Monday, March 18, 2013

Book: Overdressed

Recently, I jumped on the bandwagon, and read the book Overdressed:  The Shockingly High Cost of Cheap Fashion (My review on Goodreads is here).  Overdressed focuses on the consequences of cheap/fast fashion, namely, that:
  • Cheap/fast fashion clothing is often ill-fitting, poorly made, and constructed from low quality materials.
  • Because it is impossible to make cheap/fast fashion within the US (due to labor laws and health and safety requirements as well as environmental laws) we import the vast majority of our clothing from places like China and Bangladesh where:
    • Workers are not paid a living wage.
    • The environment around the factories is heavily polluted making it difficult to breathe.
    • Workers are sometimes working in unsafe conditions.
  • Importing all of that clothing means that:
    • There are fewer jobs for skilled laborers in the US.
    • We often have no idea if our clothing was made in an ethical manner,
    • The cost in fossil fuels is higher due to transporting the clothing to the US.
  • Poor quality clothing leads to huge amounts of waste--we throw away or donate more clothes than can be recycled or sold secondhand or even sent to third-world countries.
  • People are less inclined to buy clothing that is made in an ethical manner because the cost is double, triple, or quadruple the cost you pay for cheap fashion.
  • People no longer recognize good quality clothing, that is, even if they wanted to buy better quality clothing, they no longer know what to look for.
The book has been much discussed on the sewing blogosphere, as you might imagine.  Many people sew their own clothing in order to address some of the problems listed above, particularly the issues related to construction and fit.  Certainly, having better-fitting, better quality clothing was the reason I got into garment sewing.  I think the real statement the book makes is about the ethics of disposable clothing.  I admit I pretty much chose to ignore the idea that anything bought from H&M or Old Navy was likely made by someone who didn't make a living wage in a factory that was polluting the environment.  It's really impossible to ignore those issues after having read the book.  Truly, it's now difficult for me to imagine going out and buying t-shirts at $7 a piece from Target.  On the other hand, it's still difficult for me to contemplate spending, say, $40 on a t-shirt.
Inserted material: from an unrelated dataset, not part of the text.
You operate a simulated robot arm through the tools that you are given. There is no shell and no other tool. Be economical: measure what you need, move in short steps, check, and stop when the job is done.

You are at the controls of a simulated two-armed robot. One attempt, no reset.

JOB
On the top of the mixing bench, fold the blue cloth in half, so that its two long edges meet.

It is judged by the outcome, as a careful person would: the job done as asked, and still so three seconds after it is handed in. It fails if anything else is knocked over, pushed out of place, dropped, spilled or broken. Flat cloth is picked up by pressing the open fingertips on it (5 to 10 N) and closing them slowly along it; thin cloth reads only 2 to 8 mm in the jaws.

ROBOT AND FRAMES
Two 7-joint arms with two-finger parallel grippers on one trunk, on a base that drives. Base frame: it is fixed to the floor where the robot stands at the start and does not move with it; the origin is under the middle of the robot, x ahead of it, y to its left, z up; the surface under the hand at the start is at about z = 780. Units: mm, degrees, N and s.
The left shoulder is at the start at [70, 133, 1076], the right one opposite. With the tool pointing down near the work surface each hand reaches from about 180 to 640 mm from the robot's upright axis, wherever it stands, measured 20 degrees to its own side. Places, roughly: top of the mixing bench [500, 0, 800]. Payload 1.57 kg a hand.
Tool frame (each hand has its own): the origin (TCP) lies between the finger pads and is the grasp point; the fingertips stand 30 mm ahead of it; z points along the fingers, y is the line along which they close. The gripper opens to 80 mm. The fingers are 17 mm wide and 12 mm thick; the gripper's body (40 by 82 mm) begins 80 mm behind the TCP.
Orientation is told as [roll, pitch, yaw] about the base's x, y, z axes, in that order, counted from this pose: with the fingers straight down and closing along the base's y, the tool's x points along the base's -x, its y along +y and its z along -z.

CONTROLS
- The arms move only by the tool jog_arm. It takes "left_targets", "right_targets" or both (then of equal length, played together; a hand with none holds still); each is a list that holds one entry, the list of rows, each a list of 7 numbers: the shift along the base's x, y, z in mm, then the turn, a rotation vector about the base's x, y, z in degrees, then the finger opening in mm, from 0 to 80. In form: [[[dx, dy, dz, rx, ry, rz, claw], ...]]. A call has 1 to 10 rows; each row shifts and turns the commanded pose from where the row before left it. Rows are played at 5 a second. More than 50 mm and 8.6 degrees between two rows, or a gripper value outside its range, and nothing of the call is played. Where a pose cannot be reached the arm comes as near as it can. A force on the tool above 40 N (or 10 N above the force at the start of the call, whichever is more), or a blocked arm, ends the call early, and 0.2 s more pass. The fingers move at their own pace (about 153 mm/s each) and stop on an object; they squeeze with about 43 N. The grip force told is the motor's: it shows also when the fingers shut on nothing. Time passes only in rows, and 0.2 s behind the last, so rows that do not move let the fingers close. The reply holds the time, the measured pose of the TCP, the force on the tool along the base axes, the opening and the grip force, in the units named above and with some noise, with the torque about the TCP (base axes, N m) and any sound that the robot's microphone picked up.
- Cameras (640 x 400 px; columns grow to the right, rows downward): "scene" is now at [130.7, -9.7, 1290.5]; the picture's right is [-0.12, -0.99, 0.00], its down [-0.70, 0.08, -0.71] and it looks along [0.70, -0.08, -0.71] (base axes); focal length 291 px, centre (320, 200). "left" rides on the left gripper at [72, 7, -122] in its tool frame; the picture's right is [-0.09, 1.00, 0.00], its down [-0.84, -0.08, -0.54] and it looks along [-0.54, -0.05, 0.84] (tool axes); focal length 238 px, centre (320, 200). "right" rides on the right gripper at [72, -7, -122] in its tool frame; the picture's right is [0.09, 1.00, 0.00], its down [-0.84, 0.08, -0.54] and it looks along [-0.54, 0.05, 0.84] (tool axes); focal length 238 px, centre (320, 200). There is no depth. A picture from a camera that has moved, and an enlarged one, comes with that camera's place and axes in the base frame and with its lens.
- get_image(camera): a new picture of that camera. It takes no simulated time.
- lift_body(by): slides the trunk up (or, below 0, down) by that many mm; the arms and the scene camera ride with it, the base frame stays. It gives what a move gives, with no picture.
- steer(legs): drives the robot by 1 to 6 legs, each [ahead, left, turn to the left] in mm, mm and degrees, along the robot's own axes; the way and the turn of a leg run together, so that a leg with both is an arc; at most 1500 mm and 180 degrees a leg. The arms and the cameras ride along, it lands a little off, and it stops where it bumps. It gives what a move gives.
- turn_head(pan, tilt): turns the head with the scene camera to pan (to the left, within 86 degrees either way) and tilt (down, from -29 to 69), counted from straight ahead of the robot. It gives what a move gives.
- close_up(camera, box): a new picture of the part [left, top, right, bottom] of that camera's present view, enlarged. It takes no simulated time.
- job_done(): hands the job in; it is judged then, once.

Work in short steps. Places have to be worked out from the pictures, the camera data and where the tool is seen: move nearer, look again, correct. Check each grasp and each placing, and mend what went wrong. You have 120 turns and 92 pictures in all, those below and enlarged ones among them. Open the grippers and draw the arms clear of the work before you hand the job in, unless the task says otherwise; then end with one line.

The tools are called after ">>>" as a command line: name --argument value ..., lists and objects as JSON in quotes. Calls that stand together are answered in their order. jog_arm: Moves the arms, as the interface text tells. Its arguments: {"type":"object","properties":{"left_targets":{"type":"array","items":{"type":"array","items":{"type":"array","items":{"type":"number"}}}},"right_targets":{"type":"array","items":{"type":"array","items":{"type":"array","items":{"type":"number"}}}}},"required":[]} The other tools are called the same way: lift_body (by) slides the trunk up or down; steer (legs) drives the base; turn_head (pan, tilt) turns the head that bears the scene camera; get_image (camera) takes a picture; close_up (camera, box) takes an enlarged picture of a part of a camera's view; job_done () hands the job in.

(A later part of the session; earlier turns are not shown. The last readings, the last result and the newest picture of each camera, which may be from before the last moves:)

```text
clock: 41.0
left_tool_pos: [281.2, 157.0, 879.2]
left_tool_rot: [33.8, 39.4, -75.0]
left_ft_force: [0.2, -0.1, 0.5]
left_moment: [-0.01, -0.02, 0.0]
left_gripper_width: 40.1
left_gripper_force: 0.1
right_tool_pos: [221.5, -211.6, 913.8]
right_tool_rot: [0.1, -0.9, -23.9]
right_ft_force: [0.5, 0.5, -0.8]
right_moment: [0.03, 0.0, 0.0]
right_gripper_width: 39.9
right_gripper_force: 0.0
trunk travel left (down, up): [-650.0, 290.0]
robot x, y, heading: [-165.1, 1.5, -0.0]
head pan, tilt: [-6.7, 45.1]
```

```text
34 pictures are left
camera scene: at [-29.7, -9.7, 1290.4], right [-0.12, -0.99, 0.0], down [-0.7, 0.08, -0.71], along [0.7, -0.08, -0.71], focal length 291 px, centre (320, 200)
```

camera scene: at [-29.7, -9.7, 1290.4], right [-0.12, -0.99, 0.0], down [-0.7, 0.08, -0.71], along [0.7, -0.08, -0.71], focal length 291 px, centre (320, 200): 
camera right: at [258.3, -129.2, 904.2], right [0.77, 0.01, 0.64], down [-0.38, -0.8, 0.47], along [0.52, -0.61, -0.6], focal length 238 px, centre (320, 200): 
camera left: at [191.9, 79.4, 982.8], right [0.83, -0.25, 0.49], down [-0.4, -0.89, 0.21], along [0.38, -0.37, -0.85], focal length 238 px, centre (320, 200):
Despite the sticker shock, it's my intention to buy more high quality clothing.  I'm also going to work on controlling impulse purchases, which is apparently the real take-home message from Overdressed.  From a Fashionista piece about Overdressed,
Overdressed is about reigning in out-of-control consumption,” Cline said. “It’s not trying to make people feel bad for buying clothes that they can afford.” In other words, the book is really about finding solutions to our shopping addictions. “And luckily,” Cline said. “There’s not just one solution.”
The Fashionista article goes on to give Cline's tips on how to afford ethical fashion.  It's no surprise that one of the tips is learning to sew, not just so that you can make your own clothing but also so that you can upcycle and refashion things from your wardrobe to give them longer life or tweak and refashion things bought secondhand.

I was so inspired by the book that, when contemplating buying a dress for Easter, I went to my local Goodwill store instead of the mall and tried on a bunch of dresses.  I looked for clothes that said they were made in the US (because they were more likely to be of better quality), that I thought would be great with a few tweaks (most common issue, the skirt would be too long, but that can be easily fixed).  Ultimately, I decided to either wear the dress I wore for Christmas (what?  wear the same dress to two holidays in a row?  craziness!) or make myself a new skirt, but going to Goodwill was a good experience in looking at clothing with an eye toward tweaking and refashioning.  I already have some ideas for things in my wardrobe that I rarely wear.

Ultimately, I think the greatest personal benefit in reading Overdressed was making me think before I buy clothes and aligning my clothing choices with my personal ethics.  I cloth diaper my baby in part because of the huge environmental cost in using non-compostable disposable diapers.  Therefore, it make no sense to buy clothes that, because they are likely to fall apart, are destined for a landfill.   Being more thoughtful about my clothing purchases will also likely lead to owning more clothes that I love which will solve my current problem of having a closet full of clothes and "nothing to wear."